Jewish tradition teaches that there are times when anger is appropriate to hang onto. Anger is constructive when it fuels our fires to repair injustice. It’s our anger that can help us keep our eyes open to hunger, discrimination and violence in this world.
But in our personal relationships, the protective wall of anger, fear and righteous indignation can become a heavy burden that keeps us from moving forward in our lives.
In the book, This is Real and You Are Completely Unprepared: The Days of Awe as a Journey of Transformation, Rabbi Alan Lew, teaches: Intensive afflictive states–anger, boredom, fear, guilt, impatience, disappointment, anxiety–call us to transformation…These feelings are so familiar to us, we usually believe them to be part of our intrinsic being. They are not, and in this sacred time of transformation, when we are finally awake, we can see that they are not. We can see--re-eh–that they are just impulses, arising for a moment, the way wind and rain and snow arise for a moment in the world. They are wind and rain and snow, but they are not the world. They are not us. They only become us by our own choice, by our choosing to see them that way, by our choosing to cling to them so tenaciously. We can make another choice if we wish to. We can choose to allow these feelings to rise up and then let them fall away again like a hot breeze.
In the RS blog conversation, another of you shared: “After a long and arduous divorce, I was so frustrated and angry that I could feel my blood pressure rise every time the father of my children came to pick them up. My mother asked, ‘Can you forgive him?’ I responded, ‘Never!’ Then, she said, ‘Well, let God take care of him . You concentrate on loving and raising your children.’ And, that’s what I did. I am very proud of both of them.”
What a great way to say “let it go!” “Let God take care of him.” Whether or not you believe that’s exactly how God works, the message I hear from this mother to this suffering daughter was– you don’t have time for this anger, for this high blood pressure. Don’t let this man have power over you; don’t let him be your problem.

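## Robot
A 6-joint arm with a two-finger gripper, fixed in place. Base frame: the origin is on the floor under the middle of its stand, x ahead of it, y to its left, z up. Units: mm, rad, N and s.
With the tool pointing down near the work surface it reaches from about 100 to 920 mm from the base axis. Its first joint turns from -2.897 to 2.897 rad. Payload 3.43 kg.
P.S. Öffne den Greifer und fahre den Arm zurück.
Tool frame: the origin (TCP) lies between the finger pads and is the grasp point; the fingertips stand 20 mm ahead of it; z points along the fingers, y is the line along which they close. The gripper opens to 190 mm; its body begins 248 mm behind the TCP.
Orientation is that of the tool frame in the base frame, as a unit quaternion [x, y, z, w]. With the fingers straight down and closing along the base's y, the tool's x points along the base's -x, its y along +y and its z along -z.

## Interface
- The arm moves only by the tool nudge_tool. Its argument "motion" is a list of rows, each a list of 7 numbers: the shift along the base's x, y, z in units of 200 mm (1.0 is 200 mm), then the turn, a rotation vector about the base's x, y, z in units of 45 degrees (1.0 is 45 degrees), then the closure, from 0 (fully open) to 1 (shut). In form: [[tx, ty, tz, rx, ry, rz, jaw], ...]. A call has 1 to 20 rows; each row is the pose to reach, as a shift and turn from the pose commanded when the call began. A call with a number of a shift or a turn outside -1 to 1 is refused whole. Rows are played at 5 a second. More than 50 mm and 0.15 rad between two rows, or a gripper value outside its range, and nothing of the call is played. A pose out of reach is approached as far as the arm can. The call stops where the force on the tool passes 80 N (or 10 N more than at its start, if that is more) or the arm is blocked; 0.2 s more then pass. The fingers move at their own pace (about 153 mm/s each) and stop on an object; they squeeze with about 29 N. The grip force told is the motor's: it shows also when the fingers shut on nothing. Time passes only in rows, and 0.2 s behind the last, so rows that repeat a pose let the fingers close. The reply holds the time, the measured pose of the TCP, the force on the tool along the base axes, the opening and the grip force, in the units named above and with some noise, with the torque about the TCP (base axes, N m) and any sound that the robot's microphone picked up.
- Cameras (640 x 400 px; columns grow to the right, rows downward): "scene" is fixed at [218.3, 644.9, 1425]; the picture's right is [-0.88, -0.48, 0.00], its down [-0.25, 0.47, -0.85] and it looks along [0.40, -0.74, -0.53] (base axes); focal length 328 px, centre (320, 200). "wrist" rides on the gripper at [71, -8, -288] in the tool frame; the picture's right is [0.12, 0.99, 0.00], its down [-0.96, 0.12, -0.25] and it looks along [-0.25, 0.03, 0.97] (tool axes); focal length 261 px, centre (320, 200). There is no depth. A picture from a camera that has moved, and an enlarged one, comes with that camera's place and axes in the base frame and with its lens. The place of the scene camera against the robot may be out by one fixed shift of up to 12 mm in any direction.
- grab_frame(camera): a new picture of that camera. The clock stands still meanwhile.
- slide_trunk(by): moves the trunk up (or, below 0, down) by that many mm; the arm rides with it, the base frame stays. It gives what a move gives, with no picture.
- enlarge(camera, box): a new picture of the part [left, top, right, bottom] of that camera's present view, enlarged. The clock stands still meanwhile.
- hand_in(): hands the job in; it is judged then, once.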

Whether or not forgiveness involves reconciliation, it can be the force that allows us to let go and to move forward.
Rabbi Lew teaches: Anger is a choice. We are responsible for the state of our own consciousness. We can choose to let go of anger, boredom, guilt, with a clear intention to let these feelings go.
Again and again our tradition teaches: we have free will. Rashi, the favorite Torah commentator of our beloved congregant Lee Stanley, of blessed memory, Rashi teaches: “Everything is in the Hands of Heaven, except for the fear of Heaven.” The fear of heaven as Rashi calls it, or the source of our conscience as we might call it, lies in our own hands. We can choose.
On Yom Kippur, we will recite the words of the Hasidic Rebbe Nachman of Bratzlav, declaring: “If anyone has hurt or harmed me, knowingly or unknowingly, I forgive them.” As we spend this next month preparing to recite those words, let us re-eh--let us look deeply into ourselves and shine a light in places of conflict. May the words our tradition offers in this season of tshuvah–repentance– awaken within us an intention to let go and to move forward.